[Start of Information shown]

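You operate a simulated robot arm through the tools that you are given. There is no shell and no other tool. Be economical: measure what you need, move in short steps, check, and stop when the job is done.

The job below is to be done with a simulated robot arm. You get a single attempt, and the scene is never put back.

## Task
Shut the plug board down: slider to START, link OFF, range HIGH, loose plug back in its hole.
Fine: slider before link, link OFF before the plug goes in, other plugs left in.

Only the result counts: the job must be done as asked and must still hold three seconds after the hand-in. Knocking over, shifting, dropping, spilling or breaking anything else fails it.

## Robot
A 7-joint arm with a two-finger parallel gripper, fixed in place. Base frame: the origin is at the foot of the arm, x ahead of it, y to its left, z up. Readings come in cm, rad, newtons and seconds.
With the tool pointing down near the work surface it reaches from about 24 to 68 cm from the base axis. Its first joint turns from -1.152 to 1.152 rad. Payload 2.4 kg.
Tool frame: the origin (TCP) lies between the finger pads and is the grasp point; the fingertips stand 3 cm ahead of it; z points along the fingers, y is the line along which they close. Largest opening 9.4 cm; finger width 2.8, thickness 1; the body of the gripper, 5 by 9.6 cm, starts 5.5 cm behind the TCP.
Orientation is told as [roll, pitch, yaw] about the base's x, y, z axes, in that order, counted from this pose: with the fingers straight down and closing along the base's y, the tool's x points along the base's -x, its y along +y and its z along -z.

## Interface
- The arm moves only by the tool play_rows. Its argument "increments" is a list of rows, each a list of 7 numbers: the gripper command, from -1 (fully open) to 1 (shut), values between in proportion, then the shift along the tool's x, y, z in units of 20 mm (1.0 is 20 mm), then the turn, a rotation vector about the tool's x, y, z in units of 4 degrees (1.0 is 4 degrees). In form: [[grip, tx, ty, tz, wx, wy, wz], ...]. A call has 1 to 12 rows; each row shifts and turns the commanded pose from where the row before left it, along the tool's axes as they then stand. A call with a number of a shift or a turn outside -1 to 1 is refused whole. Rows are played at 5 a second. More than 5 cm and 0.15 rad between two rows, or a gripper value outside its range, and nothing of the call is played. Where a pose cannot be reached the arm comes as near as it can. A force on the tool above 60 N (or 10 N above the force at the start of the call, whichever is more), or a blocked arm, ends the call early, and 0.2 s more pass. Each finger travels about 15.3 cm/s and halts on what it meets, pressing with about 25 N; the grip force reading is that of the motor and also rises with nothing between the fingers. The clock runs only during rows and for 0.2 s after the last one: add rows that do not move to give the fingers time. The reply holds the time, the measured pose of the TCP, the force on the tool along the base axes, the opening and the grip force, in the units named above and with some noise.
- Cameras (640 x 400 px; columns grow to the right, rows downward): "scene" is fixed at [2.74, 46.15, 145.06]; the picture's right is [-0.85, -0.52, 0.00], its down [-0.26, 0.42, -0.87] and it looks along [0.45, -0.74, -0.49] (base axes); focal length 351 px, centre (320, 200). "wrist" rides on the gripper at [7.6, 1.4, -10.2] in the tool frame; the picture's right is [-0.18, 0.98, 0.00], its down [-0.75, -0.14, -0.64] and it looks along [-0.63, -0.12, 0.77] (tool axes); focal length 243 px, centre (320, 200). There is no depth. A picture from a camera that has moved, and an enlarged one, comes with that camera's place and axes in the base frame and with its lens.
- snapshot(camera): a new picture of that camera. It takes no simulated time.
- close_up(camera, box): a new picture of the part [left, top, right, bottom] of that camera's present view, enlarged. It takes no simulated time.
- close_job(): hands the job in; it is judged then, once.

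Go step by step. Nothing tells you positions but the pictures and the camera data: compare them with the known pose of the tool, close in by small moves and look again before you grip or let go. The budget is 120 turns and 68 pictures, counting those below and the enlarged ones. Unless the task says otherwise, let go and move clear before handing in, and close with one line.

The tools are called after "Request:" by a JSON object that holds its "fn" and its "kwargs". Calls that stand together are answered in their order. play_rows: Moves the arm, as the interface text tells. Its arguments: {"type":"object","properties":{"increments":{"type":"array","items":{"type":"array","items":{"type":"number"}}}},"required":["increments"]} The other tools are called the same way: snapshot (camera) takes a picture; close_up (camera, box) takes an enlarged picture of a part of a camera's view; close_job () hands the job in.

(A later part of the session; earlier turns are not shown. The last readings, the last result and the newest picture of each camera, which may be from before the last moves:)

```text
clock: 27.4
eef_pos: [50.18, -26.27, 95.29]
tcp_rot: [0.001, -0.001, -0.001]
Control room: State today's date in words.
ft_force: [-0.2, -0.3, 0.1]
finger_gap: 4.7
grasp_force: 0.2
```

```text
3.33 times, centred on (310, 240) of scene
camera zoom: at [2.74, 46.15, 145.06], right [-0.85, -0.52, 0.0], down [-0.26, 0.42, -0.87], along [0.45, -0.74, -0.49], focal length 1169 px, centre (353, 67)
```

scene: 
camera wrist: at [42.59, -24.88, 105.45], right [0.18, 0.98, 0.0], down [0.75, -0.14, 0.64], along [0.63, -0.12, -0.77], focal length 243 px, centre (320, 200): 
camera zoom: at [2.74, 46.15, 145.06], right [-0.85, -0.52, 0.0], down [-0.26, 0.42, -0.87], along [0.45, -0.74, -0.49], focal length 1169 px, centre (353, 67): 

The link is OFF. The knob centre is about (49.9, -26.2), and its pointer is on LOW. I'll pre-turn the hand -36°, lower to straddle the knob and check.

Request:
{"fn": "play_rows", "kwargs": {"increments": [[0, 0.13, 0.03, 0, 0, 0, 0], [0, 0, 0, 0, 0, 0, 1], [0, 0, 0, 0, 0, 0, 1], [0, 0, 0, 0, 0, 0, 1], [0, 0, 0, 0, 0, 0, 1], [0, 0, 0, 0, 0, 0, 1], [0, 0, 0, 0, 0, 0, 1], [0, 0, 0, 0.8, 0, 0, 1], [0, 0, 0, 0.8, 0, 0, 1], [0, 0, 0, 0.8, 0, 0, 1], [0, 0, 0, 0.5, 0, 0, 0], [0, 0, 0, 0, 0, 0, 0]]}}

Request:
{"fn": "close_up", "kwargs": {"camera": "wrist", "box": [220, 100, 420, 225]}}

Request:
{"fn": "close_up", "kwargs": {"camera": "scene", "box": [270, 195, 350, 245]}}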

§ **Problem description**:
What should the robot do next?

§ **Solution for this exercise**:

[End of Information shown]

§ **Problem description**:
Check every line of the data, and copy the ones that contain "back".

§ **Solution for this exercise**:
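The job below is to be done with a simulated robot arm. You get a single attempt, and the scene is never put back.
Shut the plug board down: slider to START, link OFF, range HIGH, loose plug back in its hole.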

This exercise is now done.